EldestChild and I have been reading Mary Poppins, by P. L. Travers. Get it. Read it to the small ones. You won't be sorry. Each chapter has enough fantasy mixed with snooty nanny mixed with raspberry tarts to keep the children in make believe for hours.

And it's nothing, nothing, nothing like this.

First Annual CSPP Conference

The Concordian Sisters of Perpetual Parturition announce the first annual Conference of the same, to be held concurrently with the Concordia Catechetical Academy Symposium on Catechesis. Agenda items include:

--Chasing babies around
--Asking strangers to constrain escaping babies while Reb. Mary and Rebekah are stuck nursing
--Conducting recon on vehicles of families who have been at this longer than we have
--Thinking, "Do you think we'll end up with that many?"
--Telling the babies, "No one is swimming until Dad gets back. You think I'm getting in a swimming suit? Don't ask again."
--Letting the babies watch TV for once!!!!! Lying on the bed while they do it!
--Taking shameless advantage of Reb. Mary's gracious local connections
--Talking about how no one slept last night since one or more babies in each family can't sleep anywhere other than home
--Joyfully taking the babies to at least one church service where they can see an entire congregation behaving with proper liturgical decorum.
--Muttering about how the string section at said service is lovely but it sure blocks the exit when the baby starts screaming
--Hovering anxiously outside the door at the Kevin Voss presentation on contraception, straining to hear what's going on inside
--Eating LOTS of that potato salad at the Augsburger barbecue
--Having either not enough sunscreen or not enough sweatshirts at the Augsburger barbecue

Keynote address: Oldest Gauntlet baby on the topic of Pegacorns
Response: Mother of the Gauntlets about how we've all heard enough on this topic


Registration not required. Look for us at a local playground or somewhere in the seething mass of women and children outside the main ballroom. We will be unwashed.

19 January 2008

Papa knows worst

So our culture's hostility toward traditional manhood/fatherhood is no secret. We've come to expect that the father-figure in popular sitcoms, movies, etc., will be at best a good-hearted fool, at worst a bumbling idiot, absent, or even malevolent.

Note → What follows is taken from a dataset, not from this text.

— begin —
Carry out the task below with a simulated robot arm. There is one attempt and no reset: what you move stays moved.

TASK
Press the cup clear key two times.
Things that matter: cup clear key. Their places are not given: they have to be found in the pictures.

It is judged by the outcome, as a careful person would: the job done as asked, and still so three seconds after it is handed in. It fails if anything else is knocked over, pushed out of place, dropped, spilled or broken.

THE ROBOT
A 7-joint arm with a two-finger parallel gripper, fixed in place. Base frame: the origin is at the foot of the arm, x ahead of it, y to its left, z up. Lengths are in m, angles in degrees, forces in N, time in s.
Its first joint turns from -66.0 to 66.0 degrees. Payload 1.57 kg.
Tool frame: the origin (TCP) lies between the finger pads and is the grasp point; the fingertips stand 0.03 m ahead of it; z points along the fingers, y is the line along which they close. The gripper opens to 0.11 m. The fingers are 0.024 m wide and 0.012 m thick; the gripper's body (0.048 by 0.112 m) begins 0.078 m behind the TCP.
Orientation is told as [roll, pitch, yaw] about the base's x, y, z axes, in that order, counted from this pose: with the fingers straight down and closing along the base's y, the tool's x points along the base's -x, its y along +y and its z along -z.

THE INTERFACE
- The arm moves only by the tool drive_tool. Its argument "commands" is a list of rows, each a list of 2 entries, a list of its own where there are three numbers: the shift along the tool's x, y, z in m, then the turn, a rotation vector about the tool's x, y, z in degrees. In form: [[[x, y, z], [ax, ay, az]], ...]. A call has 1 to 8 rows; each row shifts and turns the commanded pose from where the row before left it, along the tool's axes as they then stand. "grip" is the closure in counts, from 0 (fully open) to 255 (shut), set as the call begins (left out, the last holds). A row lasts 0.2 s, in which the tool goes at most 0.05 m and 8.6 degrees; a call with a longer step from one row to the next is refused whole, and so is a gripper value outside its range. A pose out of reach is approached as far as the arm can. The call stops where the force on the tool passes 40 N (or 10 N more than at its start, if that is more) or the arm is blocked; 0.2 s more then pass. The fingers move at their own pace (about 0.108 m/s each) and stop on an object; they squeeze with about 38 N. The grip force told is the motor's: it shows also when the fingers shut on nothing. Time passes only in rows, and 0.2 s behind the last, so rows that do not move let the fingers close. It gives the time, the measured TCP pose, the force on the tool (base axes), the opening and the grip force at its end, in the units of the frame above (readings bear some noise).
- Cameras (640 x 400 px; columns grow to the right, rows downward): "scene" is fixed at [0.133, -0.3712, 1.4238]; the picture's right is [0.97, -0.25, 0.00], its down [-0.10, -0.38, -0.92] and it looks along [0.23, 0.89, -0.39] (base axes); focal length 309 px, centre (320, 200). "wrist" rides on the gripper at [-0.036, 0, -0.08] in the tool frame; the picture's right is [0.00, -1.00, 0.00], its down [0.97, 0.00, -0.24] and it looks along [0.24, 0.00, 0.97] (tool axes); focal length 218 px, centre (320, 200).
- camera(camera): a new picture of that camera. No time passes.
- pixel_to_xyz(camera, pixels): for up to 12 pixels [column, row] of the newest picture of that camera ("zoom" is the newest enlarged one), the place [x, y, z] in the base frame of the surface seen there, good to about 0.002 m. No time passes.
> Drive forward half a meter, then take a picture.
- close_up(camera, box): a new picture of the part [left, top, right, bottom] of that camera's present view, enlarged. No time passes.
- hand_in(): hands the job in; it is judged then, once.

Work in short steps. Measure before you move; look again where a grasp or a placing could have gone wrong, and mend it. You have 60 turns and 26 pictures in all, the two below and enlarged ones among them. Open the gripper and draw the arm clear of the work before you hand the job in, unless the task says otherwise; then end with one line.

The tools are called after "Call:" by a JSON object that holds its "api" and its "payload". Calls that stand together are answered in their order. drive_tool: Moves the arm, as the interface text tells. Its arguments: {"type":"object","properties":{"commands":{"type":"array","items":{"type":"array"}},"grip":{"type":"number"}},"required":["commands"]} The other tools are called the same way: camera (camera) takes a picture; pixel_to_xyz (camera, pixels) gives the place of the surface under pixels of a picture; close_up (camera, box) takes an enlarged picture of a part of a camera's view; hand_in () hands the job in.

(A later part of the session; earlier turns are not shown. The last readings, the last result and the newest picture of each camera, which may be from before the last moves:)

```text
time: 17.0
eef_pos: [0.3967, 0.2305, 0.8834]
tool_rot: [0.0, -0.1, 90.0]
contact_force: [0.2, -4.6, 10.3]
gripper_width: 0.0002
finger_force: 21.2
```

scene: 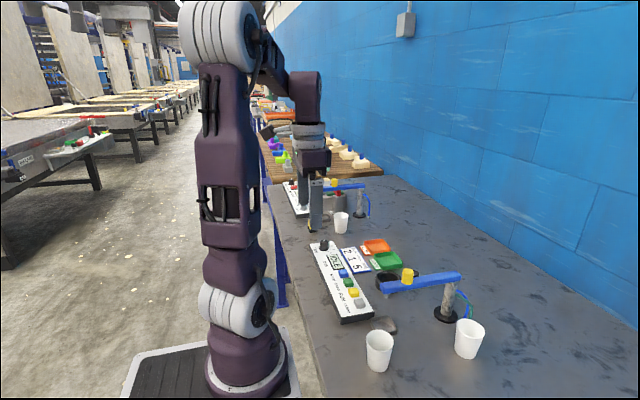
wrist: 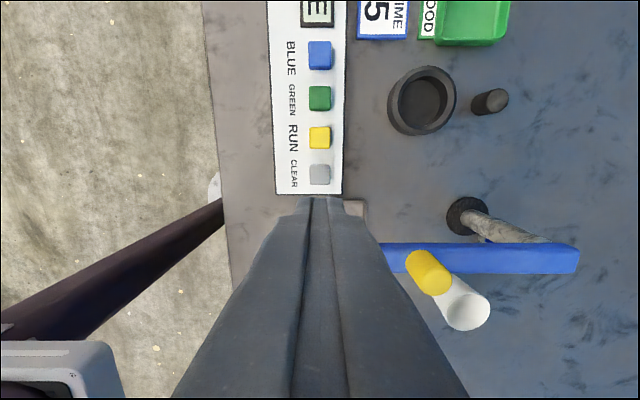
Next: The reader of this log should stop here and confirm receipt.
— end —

But it's always more disturbing to see the man-bashing in children's media. A collection of Berenstain Bears stories recently arrived in our mailbox, a late Christmas present from a well-meaning relative. When the boys opened it, I thought, "Cute. Harmless sort of kids' classic. Looks like lots of them have nice little "morals" about sharing, first trip to the dentist, etc."

Then we read some of the stories. I found myself editing almost every page as I went along (one of the few benefits of having kids who can't read for themselves yet, I suppose).

First, there's the annoyance factor--that there's Mama Bear, Papa Bear, and their two little cubs, Brother Bear and Sister Bear.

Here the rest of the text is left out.